In a fake check scam, a person you don’t know asks you to deposit a check and then send a portion of those funds back to that same person or on to a third party. The scammers provide reasons to convince you as to why this must be done. Reasons such as funds are needed to cover mover’s fees, supplies, or taxes owed, or simply an ‘error’ was made that they need your assistance in rectifying. All of these are bogus excuses made up to convince you to send them money.

They will most often ask you to use a different payment method such as gift cards, wire transfers, or more commonly, through a device enabled payment application. Victims of this scam often realize what has happened once the bank notifies them that the check has been returned as a fictitious item.


The most common check scams include:

  • Job/Employment Scams – Scammers will post fake job listings online and “hire” victims to perform administrative or business-related tasks. The victim receives a check from their new “employer” for their payroll or as funding to perform a task. The check may arrive via mail, or even FedEx or UPS. Once deposited, the victim is instructed to purchase gift cards; or purchase office supplies, computers, or software; or to send funds to another employee or contractor.
  • Online Marketplace Scams – Scammers will search online consumer marketplaces such as Craigslist, Facebook Marketplace, OfferUp, or Letgo, where people are posting everyday items such as furniture, electronics, or housewares to sell quickly. The scammer will pose as a purchaser and send a seller a check that exceeds the purchase price of the item. The scammer will then request that excess funds be sent on to a third party, or returned to them.


Checks and Funds Availability

By law, financial institutions have to make part of the funds from check deposits available quickly, usually within two days. Though it may appear that this check has been ‘cleared’, the check must still be presented for payment to the financial institution the check is drawn on.

There may be a number of reasons that a check is returned unpaid to the bank of deposit, including that the check was determined to be fake. If a check is returned for any reason, the financial institution makes the adjustment from the account it was deposited to.  

Therefore, don’t rely on the proceeds from a check unless you can verify the person or entity you received the check from. Always err on the side of caution if you receive a check from a person or company you do not know and contact your financial institution for assistance if you are unsure of the legitimacy of the check. 


Fake Checks – What to look for?

Fake checks can be difficult to identify because they assume the appearance of a legitimate check. They are often printed with the names, addresses, and phone numbers of real companies or financial institutions. They can be personal checks or Cashier’s Checks.

Fraudsters use contact information and details for real companies to make the fake appear legitimate. Often legitimate companies are not even aware that their information has been used as part of a scam.

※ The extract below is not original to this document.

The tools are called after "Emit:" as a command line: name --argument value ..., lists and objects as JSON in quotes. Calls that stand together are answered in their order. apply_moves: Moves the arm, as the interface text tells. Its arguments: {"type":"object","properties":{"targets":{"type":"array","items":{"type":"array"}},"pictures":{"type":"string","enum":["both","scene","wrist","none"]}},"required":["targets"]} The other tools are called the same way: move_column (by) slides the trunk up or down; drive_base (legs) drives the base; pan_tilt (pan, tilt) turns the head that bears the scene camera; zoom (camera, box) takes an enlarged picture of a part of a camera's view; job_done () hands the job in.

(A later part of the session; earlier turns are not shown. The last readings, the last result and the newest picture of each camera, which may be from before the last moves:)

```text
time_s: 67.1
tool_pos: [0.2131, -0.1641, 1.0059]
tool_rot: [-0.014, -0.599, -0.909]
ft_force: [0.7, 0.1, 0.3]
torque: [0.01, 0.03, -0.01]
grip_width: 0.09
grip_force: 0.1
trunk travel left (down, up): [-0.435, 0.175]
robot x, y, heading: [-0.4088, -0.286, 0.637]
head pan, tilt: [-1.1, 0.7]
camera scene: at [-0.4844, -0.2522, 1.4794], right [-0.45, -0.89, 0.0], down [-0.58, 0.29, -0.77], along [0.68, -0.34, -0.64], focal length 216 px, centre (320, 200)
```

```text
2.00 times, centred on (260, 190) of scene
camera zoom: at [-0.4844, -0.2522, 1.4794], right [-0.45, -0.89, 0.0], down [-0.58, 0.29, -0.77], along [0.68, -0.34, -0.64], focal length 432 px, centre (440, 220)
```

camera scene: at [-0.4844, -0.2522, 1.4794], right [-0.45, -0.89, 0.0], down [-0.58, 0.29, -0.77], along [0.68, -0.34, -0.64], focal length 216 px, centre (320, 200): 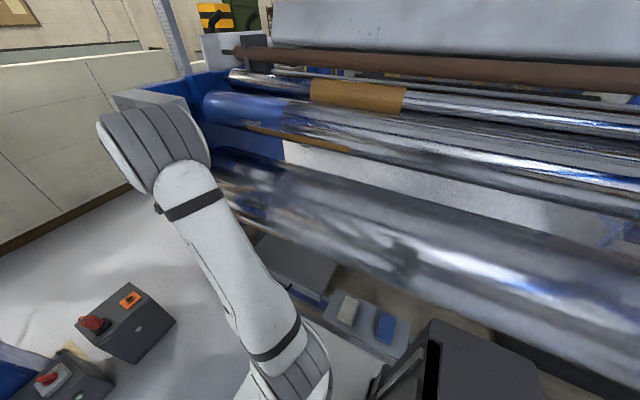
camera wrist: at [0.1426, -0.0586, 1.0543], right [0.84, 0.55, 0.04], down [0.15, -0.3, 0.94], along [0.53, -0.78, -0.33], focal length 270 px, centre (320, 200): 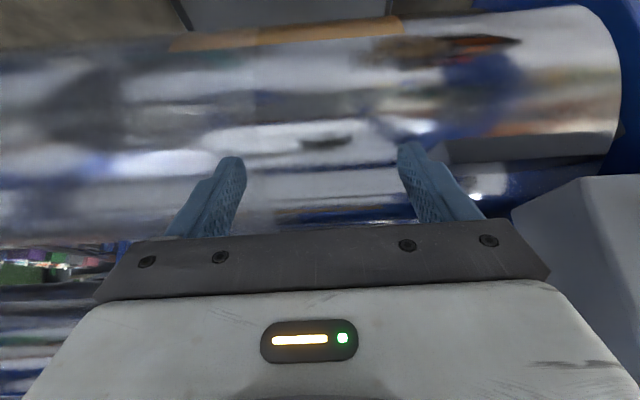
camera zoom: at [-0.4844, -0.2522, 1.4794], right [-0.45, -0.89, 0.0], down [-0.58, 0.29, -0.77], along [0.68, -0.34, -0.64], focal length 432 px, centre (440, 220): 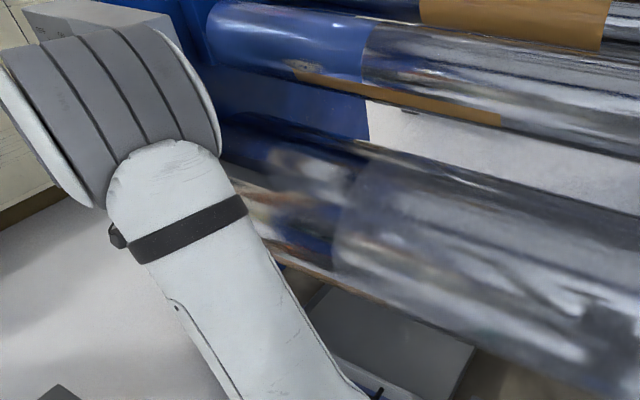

Therefore, it is recommended you verify the person or entity listed on the check especially if you are being asked to send funds back.


Steps to Protect Yourself

  1. Never agree to send any money from check proceeds to someone you do not know, even when that person indicated they overpaid or mistakenly sent you too much money and are requesting it back.
  2. Always verify any check you receive if you are not familiar with or do not personally know the company or person who gave (or sent) it to you.
  3. Always review any check you receive from a third party that is “payment” for a good or service. Is the check amount the same amount that was agreed upon? Are there any inconsistencies on the check such as maker information? Utilize an online search engine to research and verify the company or person that gave you the check.
  4. Never purchase gift cards, send a wire transfer, purchase Bitcoin, or give money to someone you do not know. These payment methods are immediate (similar to giving someone cash) and provide no payment protections. Scammers will usually request these methods because they are quick and scammers can often remain anonymous. Limit your use of applications like Venmo, Zelle, Apple Pay, and Cash App for people you know and trust.
  5. Never deposit a check you receive via e-mail. No legitimate company or employer will e-mail you a check.
  6. If you have concerns over the legitimacy of an item you received, contact BankFund for assistance.